De verdachte heeft zich samen met anderen schuldig gemaakt aan openlijke geweldpleging, waarbij zeer fors geweld is gebruikt en een van de slachtoffers aanzienlijk letsel heeft opgelopen. De slachtoffers, twee broers, liepen ’s nachts niets vermoedend naar een grillroom. Een van hen werd aangesproken door een van de personen van de groep jongens waar de verdachte toe behoorde. De verdachte gaf vervolgens een van de slachtoffers plotseling een forse duw. Daarna sloeg de verdachte het slachtoffer in het gezicht. Vervolgens vond er een geweldsuitbarsting plaats waarbij de verdachte en zijn mededaders diverse geweldshandelingen jegens de slachtoffers pleegden. De verdachte heeft daarmee een zeer aanzienlijk aandeel gehad in het ontstaan van en het uiteindelijk toegepaste geweld. Zinloos geweld, nu iedere aanleiding voor dit geweld heeft ontbroken. Beide slachtoffers hebben hieraan veel pijn en letsel overgehouden. Een van de slachtoffers heeft een gebroken neus opgelopen en vier van zijn voortanden zijn afgebroken. Tot op de dag van vandaag, ruim twee jaar later, is het gebit van het slachtoffer nog niet hersteld en wordt niet uitgesloten dat het slachtoffer gedurende zijn hele leven hiervan last zal ondervinden. Beiden zijn daarbij ernstig aangetast in hun basis gevoel van veiligheid.

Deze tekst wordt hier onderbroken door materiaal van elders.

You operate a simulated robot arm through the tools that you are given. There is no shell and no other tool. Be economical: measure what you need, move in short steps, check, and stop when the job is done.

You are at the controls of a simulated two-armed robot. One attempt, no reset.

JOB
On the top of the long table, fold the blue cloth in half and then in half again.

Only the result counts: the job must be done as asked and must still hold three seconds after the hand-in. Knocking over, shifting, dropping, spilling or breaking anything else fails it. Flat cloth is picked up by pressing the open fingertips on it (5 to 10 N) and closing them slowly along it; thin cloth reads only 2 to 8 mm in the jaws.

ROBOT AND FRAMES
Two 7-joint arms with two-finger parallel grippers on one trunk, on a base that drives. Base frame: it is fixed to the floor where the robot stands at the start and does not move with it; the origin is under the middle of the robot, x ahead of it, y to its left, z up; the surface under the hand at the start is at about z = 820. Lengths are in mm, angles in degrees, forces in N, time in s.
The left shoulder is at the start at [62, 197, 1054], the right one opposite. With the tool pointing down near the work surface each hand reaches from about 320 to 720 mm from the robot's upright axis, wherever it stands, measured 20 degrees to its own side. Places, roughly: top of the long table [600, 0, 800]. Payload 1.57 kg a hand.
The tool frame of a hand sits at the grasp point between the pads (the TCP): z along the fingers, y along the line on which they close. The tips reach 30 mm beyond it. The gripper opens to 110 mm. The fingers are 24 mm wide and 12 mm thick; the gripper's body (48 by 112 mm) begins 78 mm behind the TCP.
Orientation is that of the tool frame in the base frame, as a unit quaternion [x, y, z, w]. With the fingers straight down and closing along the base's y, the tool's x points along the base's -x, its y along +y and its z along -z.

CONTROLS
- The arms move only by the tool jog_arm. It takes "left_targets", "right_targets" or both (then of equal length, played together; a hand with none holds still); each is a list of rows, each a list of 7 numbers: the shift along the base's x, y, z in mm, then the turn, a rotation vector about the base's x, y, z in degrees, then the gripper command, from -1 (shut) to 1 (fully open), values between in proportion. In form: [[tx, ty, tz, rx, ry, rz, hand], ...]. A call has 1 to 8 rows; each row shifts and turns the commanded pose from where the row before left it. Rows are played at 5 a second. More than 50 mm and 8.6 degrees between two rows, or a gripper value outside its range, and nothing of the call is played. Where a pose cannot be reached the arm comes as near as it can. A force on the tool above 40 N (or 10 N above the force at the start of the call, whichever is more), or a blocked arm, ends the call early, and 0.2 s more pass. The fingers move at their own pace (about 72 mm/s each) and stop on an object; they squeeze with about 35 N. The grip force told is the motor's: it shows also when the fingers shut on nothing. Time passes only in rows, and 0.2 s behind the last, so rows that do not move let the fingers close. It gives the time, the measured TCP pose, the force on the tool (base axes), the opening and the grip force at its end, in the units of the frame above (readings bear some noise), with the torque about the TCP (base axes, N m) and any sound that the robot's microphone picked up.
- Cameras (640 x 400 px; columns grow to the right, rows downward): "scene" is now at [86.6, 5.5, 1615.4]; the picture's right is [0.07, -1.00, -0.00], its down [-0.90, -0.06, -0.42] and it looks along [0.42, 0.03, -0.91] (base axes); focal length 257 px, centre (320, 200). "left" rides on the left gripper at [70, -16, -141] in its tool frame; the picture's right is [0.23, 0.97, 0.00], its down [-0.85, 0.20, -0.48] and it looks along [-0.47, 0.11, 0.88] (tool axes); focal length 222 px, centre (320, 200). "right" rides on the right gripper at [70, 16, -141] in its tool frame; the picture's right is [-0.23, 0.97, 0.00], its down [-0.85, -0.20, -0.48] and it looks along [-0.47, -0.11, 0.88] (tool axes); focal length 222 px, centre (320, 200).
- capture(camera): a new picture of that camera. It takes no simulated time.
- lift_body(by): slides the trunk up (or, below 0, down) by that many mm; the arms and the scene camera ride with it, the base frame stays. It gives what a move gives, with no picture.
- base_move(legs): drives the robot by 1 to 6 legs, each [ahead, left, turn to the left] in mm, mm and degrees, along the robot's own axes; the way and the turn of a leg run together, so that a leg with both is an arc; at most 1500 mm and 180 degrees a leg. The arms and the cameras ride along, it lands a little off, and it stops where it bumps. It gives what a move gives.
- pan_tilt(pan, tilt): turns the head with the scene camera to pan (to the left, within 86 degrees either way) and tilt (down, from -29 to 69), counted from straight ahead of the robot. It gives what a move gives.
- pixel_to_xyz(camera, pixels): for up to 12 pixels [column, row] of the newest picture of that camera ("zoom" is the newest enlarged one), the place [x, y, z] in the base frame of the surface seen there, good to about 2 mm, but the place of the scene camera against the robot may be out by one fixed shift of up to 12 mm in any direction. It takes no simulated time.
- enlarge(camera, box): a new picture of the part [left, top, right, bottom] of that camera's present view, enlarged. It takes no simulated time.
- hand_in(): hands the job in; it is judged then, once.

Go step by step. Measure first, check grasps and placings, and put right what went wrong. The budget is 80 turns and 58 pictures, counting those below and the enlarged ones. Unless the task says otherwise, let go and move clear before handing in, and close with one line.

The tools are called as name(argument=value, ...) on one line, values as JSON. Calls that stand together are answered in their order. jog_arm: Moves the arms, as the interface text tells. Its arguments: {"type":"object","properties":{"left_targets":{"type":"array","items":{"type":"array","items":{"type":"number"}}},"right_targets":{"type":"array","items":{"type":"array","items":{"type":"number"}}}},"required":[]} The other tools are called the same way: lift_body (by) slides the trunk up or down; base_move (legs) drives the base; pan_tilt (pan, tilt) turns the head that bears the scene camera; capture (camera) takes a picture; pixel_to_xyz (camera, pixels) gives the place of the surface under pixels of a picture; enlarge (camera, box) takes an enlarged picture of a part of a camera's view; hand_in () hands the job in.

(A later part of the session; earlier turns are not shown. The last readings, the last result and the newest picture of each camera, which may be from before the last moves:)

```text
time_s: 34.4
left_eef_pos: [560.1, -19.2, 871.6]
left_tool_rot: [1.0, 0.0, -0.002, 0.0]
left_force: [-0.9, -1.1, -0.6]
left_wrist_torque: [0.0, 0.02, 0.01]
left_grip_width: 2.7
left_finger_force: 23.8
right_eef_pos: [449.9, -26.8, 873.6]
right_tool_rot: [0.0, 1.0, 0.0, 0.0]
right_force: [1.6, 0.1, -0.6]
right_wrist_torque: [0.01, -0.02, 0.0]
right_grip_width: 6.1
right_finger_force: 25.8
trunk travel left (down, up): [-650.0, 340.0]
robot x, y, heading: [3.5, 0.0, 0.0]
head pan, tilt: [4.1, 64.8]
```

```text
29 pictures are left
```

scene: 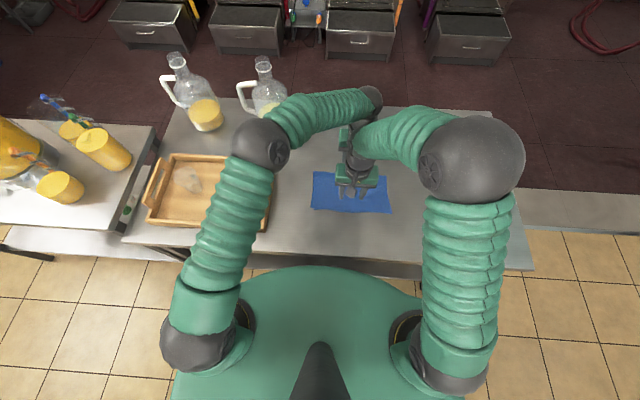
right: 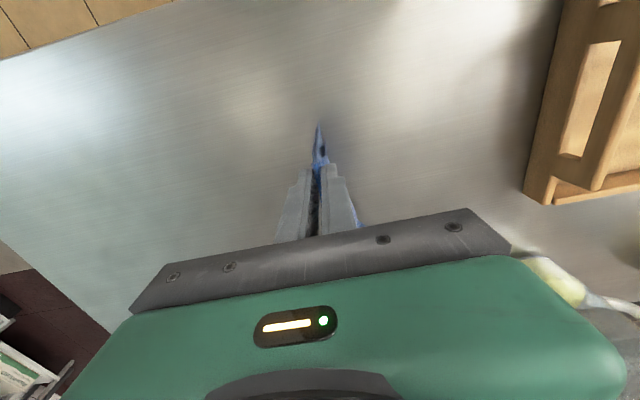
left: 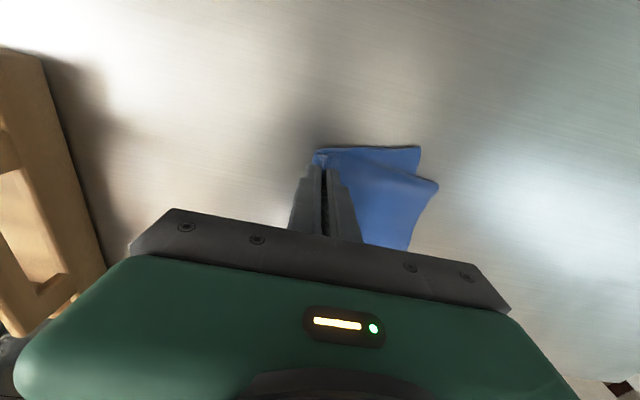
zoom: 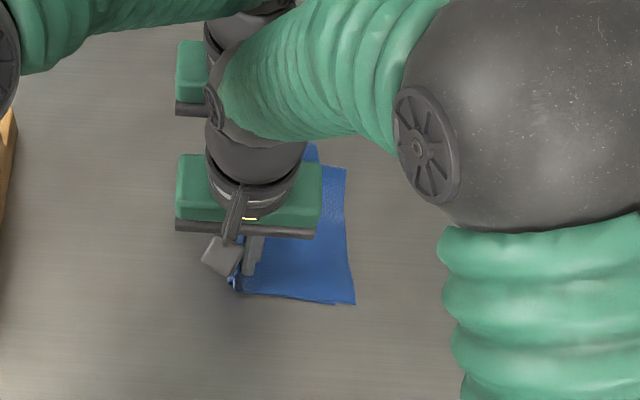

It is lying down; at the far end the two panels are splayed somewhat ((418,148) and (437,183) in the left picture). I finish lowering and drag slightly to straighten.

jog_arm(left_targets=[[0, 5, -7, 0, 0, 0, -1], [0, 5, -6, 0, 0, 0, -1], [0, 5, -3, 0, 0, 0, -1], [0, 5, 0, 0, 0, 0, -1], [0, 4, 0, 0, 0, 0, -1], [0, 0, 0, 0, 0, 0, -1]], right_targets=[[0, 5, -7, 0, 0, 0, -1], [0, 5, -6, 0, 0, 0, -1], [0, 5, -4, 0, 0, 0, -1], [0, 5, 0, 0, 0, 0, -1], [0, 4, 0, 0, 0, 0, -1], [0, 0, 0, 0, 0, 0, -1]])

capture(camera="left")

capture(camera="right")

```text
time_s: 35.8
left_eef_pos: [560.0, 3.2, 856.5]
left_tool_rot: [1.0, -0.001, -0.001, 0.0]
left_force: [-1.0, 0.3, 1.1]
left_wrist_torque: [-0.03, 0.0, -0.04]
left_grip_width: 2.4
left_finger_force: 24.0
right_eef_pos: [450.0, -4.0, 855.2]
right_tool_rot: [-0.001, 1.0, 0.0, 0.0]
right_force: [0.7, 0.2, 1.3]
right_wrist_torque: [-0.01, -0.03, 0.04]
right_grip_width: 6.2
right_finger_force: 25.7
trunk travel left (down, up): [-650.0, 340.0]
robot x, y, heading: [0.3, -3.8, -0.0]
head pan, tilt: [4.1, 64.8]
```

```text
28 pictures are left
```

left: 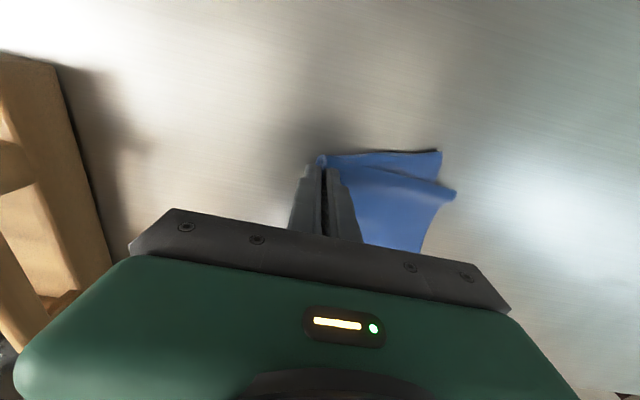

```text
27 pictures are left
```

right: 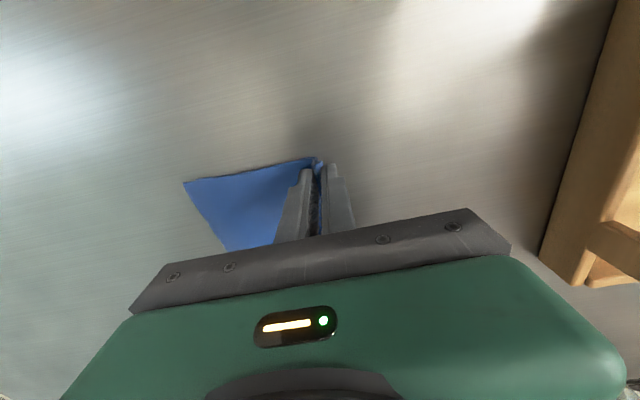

De verdachte heeft met zijn handelen een ernstige inbreuk gemaakt op de lichamelijke integriteit van de slachtoffers. Nu het zinloze geweld plaatsvond op de openbare weg, heeft de verdachte ook bijgedragen aan in de maatschappij heersende gevoelens van angst en onveiligheid, in het bijzonder bij hen die daarvan slachtoffer of getuige zijn. Dit alles wordt de verdachte ernstig aangerekend.
Bij het bepalen van de op te leggen straf heeft het hof gelet op straffen die doorgaans bij openlijk geweld tegen personen plegen te worden opgelegd en die hun weerslag hebben gevonden in de oriëntatiepunten voor de strafoplegging van het Landelijk Overleg Vakinhoud (LOVS) voor jeugdigen. Daar wordt in het geval van openlijk geweld tegen personen als uitgangspunt een taakstraf van 40 uur (eventueel een geldboete van € 200,--), dan wel (dienovereenkomstige) jeugddetentie genoemd. Strafverzwarende omstandigheden zijn aanleiding om de strafmaat te verhogen. Iedere strafverzwarende omstandigheid telt daarbij in beginsel voor 40 uur taakstraf, dan wel 20 dagen jeugddetentie. Als strafverzwarende omstandigheid wordt onder meer gezien de aard en ernst van het geweld en het letsel.
Gelet op de ernst van het feit en de gevolgen die het met zich heeft meegebracht voor de slachtoffers, acht het hof alles afwegende een werkstraf voor de duur van 80 uren, te vervangen door 40 dagen jeugddetentie, passend en geboden. Het hof ziet geen aanleiding om een voorwaardelijk strafdeel op te leggen, zoals door de advocaat-generaal gevorderd.

Vordering van de benadeelde partij [benadeelde 1]

De benadeelde partij heeft zich in eerste aanleg in het strafproces gevoegd met een vordering tot schadevergoeding. Deze bedraagt € 45.753,01, bestaande uit € 41.753,01 materiële schade en € 4.000,00 immateriële schade. De vordering is bij het vonnis waarvan beroep toegewezen tot een bedrag van
€ 8.261,81, bestaande uit € 6.261,81 materiële schade en € 2.000,00 immateriële schade, vermeerderd met de wettelijke rente en oplegging van de schadevergoedingsmaatregel.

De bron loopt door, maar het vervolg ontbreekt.